My contribution to the consultations that followed the announcement of the retirement of Archbishop George Carey included the suggestion that his successor should spend less time on the Anglican Communion.

It has proved a fond hope. The past five years have seen a constant stream of reports, ultimatums, high-level meetings, and unilateral actions requiring archiepiscopal initiative or response.

They leave the Church, as 2008 begins, with the Covenant Design Group preparing to evaluate the formal responses of the individual provinces, before further deliberation at the Lambeth Conference.

So what will Archbishop Gomez and his colleagues have on their table later this month? They will find that much of the text of the draft Covenant, published in 2006, has proved relatively uncontentious. It took tried-and-trusted phrases from Anglican liturgies and formularies, and wove them together into a document that is warm in tone, but eschews sharper dogmatic content.

Nevertheless, these sections need revision: it would be helpful to avoid the implication that all Anglicans believe that there are only two sacraments; and to soften the statement that Anglican moral thinking is a purely deductive process from biblical texts. But, if this sort of material is wanted, it should not prove difficult to come to an agreed wording.

The most significant attack to date on the Design Group’s decision to keep contested doctrinal and ecclesiological issues out of the draft emerged in the form of the “Covenant for the Church of England”. This document, produced by a group of largely conservative Evangelical leaders, and presented to the Archbishop of Canterbury in December 2006, sought to offer a theological justification for restricting fellowship, finances, and oversight to those sharing its own brand of orthodoxy.

It was rapidly disowned by mainstream Evangelical leaders, and its theology was comprehensively demolished by the Bishop of Durham, Dr Tom Wright. In the aftermath of this, it is unlikely that attempts to insert narrow “confessional” text into the Covenant proper will make much headway.


LOOKING at contributions to the debate, one can see a parallel with the way diocesan synods debate parish share. Ostensibly, the discussion is about principles, but (by apparent coincidence) everyone’s proposal just happens to benefit his or her own parish financially.

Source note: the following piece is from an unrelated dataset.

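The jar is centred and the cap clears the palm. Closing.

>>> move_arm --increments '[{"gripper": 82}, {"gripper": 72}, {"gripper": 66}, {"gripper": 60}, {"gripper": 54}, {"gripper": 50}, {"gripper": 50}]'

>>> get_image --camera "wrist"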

In the case of the Covenant, many responses rest on whether or not their authors favour a text narrow enough to expel provinces that take unilateral decisions on same-sex relationships. These authors then create the necessary theology to lead to this outcome — again, by apparent coincidence.

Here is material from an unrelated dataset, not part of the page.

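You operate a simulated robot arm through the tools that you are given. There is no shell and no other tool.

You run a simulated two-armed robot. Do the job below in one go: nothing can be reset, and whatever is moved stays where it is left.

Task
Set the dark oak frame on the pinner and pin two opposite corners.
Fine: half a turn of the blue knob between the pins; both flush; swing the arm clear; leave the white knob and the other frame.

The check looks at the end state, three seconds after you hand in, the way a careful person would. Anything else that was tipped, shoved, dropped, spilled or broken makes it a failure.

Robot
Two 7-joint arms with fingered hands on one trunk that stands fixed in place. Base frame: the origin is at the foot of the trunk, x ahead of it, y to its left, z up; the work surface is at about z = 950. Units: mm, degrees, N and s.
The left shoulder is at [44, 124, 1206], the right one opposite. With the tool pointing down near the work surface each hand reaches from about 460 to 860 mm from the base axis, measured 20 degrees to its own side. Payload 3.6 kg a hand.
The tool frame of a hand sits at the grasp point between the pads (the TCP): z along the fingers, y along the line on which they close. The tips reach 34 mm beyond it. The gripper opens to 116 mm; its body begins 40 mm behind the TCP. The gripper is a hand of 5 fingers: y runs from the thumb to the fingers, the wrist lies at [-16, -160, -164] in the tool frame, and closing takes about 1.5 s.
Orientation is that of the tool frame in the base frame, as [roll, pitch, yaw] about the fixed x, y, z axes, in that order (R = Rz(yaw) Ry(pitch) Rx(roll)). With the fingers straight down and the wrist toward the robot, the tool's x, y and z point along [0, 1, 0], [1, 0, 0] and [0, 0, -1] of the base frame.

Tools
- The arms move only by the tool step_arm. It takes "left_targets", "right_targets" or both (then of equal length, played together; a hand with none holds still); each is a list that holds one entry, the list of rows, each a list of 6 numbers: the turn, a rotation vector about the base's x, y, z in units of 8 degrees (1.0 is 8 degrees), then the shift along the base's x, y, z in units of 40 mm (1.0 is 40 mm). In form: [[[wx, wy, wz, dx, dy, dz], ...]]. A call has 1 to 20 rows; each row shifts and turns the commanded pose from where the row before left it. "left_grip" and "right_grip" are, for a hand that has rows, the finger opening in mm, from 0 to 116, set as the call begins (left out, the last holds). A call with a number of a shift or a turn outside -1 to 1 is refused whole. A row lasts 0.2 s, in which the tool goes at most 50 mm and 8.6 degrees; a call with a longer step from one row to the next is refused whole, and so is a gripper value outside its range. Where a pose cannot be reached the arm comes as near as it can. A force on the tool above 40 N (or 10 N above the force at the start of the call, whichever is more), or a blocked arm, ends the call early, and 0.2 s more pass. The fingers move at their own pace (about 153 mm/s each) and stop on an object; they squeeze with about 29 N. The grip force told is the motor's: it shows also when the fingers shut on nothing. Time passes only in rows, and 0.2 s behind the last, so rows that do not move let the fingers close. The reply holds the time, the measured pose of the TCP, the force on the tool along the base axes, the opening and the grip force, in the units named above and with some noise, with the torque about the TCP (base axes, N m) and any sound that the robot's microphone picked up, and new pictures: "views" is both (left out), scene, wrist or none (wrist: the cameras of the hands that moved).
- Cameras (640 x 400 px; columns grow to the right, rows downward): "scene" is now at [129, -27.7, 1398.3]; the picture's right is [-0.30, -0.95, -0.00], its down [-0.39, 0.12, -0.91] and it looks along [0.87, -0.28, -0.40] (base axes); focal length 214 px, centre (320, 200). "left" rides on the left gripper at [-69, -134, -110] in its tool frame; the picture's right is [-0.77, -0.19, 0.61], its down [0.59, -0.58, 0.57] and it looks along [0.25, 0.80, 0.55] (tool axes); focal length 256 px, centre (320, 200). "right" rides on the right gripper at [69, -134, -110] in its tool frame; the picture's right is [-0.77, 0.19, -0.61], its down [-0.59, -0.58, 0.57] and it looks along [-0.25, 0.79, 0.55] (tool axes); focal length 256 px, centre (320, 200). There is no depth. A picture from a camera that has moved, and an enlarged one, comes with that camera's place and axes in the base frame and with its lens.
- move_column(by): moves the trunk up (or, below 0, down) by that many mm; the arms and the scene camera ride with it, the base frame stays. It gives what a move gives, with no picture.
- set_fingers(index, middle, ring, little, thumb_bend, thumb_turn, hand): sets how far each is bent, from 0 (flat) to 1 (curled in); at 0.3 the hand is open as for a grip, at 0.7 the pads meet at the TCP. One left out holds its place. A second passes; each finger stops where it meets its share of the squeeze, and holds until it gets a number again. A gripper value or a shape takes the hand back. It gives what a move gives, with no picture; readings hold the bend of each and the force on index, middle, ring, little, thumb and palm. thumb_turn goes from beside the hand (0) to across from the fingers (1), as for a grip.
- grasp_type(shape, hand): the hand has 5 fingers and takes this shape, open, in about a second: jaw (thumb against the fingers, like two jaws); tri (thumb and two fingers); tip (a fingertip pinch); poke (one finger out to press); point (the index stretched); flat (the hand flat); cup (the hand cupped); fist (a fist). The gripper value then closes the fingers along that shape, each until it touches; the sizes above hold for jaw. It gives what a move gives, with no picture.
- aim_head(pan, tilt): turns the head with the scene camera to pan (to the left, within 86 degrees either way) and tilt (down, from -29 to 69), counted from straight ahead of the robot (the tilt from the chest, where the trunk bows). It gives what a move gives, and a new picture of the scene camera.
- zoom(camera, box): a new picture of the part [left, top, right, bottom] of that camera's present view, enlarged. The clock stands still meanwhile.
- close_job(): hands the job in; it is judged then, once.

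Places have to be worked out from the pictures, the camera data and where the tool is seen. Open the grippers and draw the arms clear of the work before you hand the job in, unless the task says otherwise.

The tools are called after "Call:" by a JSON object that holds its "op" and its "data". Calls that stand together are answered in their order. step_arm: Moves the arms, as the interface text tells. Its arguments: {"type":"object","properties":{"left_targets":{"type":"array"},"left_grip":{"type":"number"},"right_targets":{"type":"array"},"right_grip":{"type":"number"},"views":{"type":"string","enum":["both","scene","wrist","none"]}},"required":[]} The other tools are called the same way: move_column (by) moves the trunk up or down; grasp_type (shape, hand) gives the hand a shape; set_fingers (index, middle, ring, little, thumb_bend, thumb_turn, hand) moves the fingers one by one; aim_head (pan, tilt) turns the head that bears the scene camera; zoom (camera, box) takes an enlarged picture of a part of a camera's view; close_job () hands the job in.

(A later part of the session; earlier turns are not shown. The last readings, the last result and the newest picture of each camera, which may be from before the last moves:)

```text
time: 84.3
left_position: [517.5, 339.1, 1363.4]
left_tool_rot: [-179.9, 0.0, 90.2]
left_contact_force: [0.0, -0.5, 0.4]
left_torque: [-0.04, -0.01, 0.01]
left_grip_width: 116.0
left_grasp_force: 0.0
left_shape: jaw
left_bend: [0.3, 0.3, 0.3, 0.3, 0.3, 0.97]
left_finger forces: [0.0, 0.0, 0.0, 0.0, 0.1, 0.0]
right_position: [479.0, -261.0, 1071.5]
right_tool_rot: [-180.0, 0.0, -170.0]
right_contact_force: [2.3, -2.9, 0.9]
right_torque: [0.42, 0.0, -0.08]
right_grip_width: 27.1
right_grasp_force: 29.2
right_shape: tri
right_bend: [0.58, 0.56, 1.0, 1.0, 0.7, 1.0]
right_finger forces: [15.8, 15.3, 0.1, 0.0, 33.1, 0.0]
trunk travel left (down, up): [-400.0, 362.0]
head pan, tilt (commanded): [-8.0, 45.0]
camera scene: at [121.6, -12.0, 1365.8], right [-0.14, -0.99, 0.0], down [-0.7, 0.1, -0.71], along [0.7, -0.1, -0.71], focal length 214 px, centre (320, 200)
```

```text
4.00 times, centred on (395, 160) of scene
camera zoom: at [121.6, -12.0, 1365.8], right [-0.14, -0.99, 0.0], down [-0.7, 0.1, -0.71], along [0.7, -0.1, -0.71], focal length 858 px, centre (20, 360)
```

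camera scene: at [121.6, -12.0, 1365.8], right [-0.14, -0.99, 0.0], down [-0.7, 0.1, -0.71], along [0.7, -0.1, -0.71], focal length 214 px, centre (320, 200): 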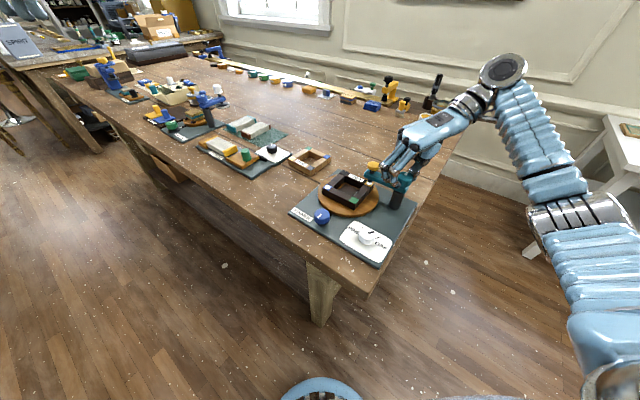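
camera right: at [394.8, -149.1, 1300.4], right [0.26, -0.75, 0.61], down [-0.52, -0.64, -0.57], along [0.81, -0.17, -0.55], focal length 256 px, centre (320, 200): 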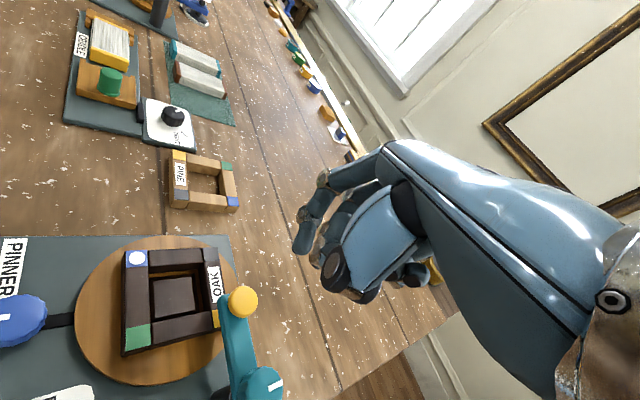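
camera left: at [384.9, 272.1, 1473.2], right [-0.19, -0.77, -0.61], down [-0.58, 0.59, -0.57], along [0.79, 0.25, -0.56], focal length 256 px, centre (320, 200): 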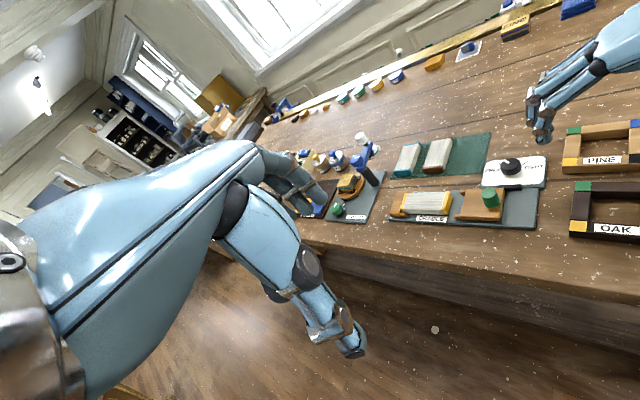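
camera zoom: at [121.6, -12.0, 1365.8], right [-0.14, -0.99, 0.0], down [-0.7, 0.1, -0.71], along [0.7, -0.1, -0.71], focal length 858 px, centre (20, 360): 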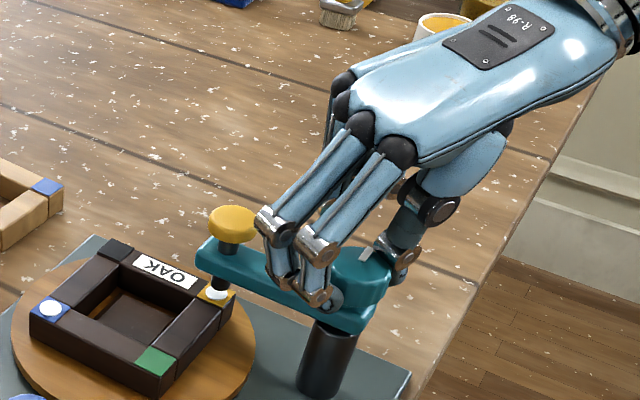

The focus of this key part of the debate is Section 6 (5) 3 of the draft, which gives the Primates’ Meeting power, where all else has failed, to “offer guidance and direction”. Exactly what “direction” in such a context means, and how the next draft of the document might put it differently, will be high on the agenda of the Design Group. It is notable that the Irish and English suggest omitting the references to “direction” altogether.

THIS IS the first significant Anglican Communion debate in which bloggers have played a major part. They were particularly in evidence in their responses to Archbishop Rowan’s Advent letter to his fellow Primates, which was hailed by some as a shot across the bows of the theological conservatives, and by others as a capitulation to the right wing.

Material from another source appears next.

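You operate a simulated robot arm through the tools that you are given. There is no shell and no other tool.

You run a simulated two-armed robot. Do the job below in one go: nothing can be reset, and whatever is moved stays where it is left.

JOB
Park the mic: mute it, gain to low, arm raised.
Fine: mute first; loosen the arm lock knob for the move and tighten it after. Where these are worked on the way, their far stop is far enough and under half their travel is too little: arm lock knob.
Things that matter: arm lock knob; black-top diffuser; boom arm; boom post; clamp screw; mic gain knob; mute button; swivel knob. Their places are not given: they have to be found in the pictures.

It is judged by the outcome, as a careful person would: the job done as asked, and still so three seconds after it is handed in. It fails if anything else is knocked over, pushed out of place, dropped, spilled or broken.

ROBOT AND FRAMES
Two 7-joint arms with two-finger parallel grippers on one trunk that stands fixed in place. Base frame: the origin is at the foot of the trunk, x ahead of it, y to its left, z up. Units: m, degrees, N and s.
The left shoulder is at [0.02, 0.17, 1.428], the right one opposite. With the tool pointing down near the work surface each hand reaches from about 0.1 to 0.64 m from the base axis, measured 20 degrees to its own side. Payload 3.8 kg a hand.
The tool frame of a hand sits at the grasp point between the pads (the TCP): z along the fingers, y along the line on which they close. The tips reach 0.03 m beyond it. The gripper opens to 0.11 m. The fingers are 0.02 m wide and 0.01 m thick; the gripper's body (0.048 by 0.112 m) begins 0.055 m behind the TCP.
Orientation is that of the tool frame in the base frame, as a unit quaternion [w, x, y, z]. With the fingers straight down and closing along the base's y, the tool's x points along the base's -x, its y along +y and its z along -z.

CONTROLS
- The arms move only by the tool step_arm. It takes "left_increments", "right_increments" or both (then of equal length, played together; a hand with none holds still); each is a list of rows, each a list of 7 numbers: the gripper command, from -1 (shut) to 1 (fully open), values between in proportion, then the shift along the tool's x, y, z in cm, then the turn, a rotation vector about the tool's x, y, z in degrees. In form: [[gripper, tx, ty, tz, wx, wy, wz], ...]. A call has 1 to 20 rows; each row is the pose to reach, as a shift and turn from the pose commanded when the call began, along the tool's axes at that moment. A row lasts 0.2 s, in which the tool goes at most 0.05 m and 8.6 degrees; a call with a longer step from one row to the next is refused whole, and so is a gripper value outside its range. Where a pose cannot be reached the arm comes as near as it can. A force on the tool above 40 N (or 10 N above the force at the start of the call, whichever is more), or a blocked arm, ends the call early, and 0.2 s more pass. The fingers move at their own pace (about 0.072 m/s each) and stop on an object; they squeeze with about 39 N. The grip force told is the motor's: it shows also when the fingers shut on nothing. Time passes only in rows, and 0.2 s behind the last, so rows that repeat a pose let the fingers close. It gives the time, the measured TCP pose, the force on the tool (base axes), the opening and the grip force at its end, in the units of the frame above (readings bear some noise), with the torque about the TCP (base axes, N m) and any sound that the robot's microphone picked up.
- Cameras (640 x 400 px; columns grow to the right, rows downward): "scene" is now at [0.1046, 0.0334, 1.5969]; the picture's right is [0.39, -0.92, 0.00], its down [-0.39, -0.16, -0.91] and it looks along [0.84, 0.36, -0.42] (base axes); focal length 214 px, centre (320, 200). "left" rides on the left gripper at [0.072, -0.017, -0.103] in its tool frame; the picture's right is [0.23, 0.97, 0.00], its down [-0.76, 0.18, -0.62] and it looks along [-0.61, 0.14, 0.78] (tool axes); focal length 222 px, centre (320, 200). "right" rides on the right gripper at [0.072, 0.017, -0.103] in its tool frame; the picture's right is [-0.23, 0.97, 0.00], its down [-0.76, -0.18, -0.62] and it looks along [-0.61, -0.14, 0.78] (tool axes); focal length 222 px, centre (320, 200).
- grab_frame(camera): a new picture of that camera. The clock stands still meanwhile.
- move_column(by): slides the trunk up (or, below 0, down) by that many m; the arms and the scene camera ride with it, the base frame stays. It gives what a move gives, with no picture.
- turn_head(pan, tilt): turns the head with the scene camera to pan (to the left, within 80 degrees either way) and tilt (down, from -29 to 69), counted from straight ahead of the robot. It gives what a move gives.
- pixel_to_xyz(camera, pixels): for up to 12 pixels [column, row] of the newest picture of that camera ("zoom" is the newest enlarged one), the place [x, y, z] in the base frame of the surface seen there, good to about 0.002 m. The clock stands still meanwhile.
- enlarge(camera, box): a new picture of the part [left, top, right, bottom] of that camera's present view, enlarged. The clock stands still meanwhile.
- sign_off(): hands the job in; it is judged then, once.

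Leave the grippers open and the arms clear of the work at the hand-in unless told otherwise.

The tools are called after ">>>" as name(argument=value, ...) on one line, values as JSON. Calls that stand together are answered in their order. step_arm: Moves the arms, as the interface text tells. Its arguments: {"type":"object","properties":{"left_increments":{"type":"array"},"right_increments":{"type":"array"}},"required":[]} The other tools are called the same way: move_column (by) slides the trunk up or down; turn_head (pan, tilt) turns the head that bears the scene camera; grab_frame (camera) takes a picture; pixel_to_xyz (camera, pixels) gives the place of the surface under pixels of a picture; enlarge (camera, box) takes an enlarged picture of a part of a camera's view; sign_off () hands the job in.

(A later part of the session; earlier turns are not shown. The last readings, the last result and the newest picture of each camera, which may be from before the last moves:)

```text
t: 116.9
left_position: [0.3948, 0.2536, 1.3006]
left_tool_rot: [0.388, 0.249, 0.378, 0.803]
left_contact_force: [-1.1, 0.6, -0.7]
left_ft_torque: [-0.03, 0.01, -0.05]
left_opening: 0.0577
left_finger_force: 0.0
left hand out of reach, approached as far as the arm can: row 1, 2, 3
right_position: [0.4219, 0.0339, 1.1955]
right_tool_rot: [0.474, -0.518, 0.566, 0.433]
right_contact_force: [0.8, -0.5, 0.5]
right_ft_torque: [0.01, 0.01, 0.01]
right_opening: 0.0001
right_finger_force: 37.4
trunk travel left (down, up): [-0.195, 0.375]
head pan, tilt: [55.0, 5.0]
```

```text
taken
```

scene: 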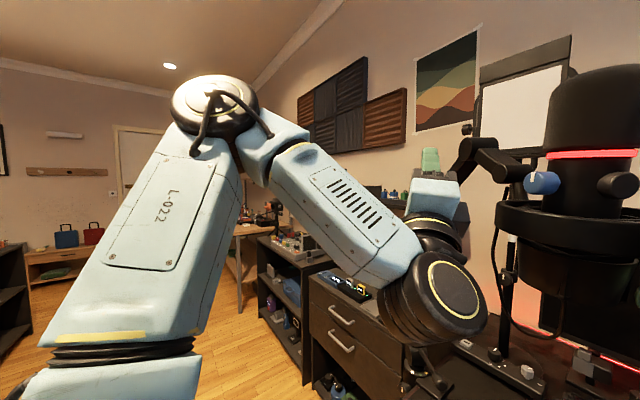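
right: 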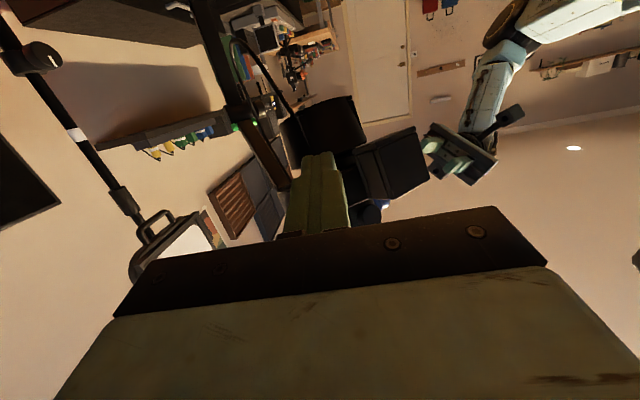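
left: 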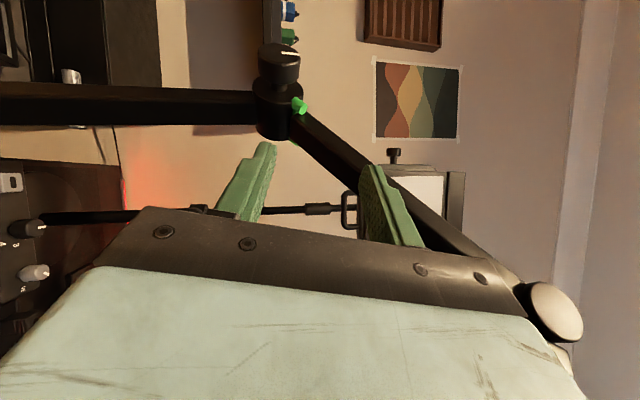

The challenge, especially once a revised text is issued and subjected to their intense scrutiny, is how to harness the bloggers’ energies and passions for what needs to be a prayerful, reflective, and non-polemical search for the widest degree of consensus. Can they be part of the solution, not just part of the problem?

The Group knows that the stakes are high. Already the notion of committing to a covenant has opened up fractures between what were once thought of as natural allies. The most visible splits have been among Evangelical Anglicans, but they are not alone. The majority of English liberals tend to a “high” view of the institutional and visible Church as the Body of Christ and, consequently, of the authority of holy orders.

Their opposite numbers in the United States are more rooted in a tradition of dissent, and take a “low” view of the institution, seeing it as a human convenience, and one best regulated by the local democratic mechanisms they are familiar with in secular bodies.

This has left American liberals perplexed about how their English counterparts can believe that holding the Communion intact might outweigh their personal theological positions. English liberals, in their turn, are frustrated that their American colleagues are unwilling to accept that they owe anything to the wider Communion other than to act on what the local majority feels is right.


Whether this fracturing within church traditions will in itself ultimately make a wide consensus easier or more difficult to achieve is hard to predict, but a failure to pay attention to it will inhibit progress.

I believe it is still possible to produce a Covenant that will hold most of the Communion together. It requires a willingness to listen as well as to talk, and to listen beyond one’s own immediate circle. Archbishop Williams’s strategy of promoting structured discussion in depth, over time, and towards clear goals, is one I applaud, despite my earlier hopes that an incumbent of Canterbury could take a light-touch approach to international Anglicanism.

What will matter in 2008 is whether a large enough majority in the Communion is willing to continue to engage in that way, or whether, to paraphrase a well-known political saying, the Church will be at the mercy of “old archbishops in a hurry”.

The Rt Revd David Walker is the Bishop of Dudley.